Scheeßel. Tausende Fans werden beim Hurricane-Festival wieder dicht an dicht in ihren Zelten hausen. Doch im Trubel gibt es eine Oase der Ruhe.
Echte Festivalfans sind hart im Nehmen. Sie vertilgen tagelang Dosenravioli und Bier aus Plastikbechern, ertragen vermüllte Campingplätze, stinkende Klos und endlose Schlangen vor den Duschen. Besoffene, die nachts in ihr Zelt fallen und Nachbarn, die rund um die Uhr laut feiern, gehören für sie einfach dazu. Doch nicht jeder liebt diese spezielle Festival-Atmosphäre. Darauf haben die Veranstalter reagiert: Wer es ruhiger, sauberer, gemütlicher mag, kann in Luxus-Zelten, Hütten oder gleich im Hotel übernachten.

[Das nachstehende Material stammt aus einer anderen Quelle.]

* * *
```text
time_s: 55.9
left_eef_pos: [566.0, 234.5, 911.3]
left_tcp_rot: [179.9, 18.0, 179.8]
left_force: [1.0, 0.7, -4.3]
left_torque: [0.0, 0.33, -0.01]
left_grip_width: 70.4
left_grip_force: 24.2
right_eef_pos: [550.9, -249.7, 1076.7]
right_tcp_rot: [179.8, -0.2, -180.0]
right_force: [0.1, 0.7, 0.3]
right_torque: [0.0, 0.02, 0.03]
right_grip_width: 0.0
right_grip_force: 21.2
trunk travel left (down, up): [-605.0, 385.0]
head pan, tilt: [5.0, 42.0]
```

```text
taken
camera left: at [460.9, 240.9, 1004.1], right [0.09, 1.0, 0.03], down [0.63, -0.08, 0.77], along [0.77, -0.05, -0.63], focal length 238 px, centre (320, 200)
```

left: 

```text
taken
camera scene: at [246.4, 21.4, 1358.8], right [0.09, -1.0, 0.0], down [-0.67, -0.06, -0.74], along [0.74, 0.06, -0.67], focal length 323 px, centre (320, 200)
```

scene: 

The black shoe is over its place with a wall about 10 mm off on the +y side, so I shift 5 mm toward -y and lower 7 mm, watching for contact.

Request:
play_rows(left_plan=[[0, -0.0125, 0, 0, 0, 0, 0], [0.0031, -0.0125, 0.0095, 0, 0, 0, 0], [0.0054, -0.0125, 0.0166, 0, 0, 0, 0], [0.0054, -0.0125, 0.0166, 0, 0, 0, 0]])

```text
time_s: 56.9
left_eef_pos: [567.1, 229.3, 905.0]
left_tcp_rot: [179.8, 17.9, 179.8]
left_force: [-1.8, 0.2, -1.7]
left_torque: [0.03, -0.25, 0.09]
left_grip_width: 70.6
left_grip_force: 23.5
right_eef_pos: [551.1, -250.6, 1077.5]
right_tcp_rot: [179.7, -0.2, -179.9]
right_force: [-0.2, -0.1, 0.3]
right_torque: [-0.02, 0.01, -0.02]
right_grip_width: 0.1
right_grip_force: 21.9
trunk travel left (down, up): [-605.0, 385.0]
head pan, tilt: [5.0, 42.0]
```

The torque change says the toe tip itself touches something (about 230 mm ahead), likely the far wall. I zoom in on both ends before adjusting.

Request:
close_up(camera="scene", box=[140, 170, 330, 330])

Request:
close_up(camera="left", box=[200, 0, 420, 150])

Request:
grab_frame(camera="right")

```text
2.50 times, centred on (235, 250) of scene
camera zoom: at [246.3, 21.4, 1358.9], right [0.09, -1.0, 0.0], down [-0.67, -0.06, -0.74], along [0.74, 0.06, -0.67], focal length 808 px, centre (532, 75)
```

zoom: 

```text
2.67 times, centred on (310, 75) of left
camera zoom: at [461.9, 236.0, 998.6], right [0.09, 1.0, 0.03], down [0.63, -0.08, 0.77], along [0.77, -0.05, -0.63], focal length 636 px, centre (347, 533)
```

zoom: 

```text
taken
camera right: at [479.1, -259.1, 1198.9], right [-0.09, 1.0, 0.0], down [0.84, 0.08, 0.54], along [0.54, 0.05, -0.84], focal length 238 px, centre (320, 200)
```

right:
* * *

Zehntausende Musikfans werden am Wochenende beim Hurricane-Festival in Scheeßel wieder dicht an dicht in ihren Zelten hausen. Drei Tage im Ausnahmezustand. Doch mitten im Trubel gibt es eine Oase der Ruhe: das Hurricane Resort. Dort nächtigen Musikfans nach Auftritten von Bands wie Placebo oder Farin Urlaub in Wohncontainern oder geräumigen Zelten, in weichen Betten mit Decke und Kissen statt Schlafsack. Befestigte Wege schützen vor schlammigen Füßen, Klos und Duschen sind sauber, Mülleimer reichlich vorhanden.
Festivalbesucher ekeln sich vor Sanitäranlagen
Nach einer aktuellen Umfrage des Meinungsforschungsinstituts YouGov ekeln sich 81 Prozent der befragten Festivalbesucher vor den Sanitäranlagen. 69 Prozent sind genervt von den vielen Betrunkenen. Die Unzufriedenheit hat auch der Hurricane-Veranstalter zu spüren bekommen. „Wir haben in den letzten Jahren immer wieder Anfragen bekommen, ob das nicht anders geht“, sagt Sprecherin Katja Wittenstein. Seit vergangenem Jahr bietet der Veranstalter deshalb das Luxus-Camp an und hat die Plätze in diesem Jahr noch mal verdoppelt.
Damit liegt das Hurricane voll im Trend. Beim Melt!-Festival in Sachsen-Anhalt können Musikfans zum Beispiel in bunten Holzhütten übernachten, beim Deichbrand in der Nähe von Cuxhaven eine eigene Parzelle mit gepflegtem Rasen und Platzwart pachten. Auch bei Rock am Ring gab es Anfang Juni viel Interesse an der „Experience“, wie der Veranstalter seine Komfort-Zeltzone mit gerade mal 800 Plätzen nennt. Klein und exklusiv sollte diese sein.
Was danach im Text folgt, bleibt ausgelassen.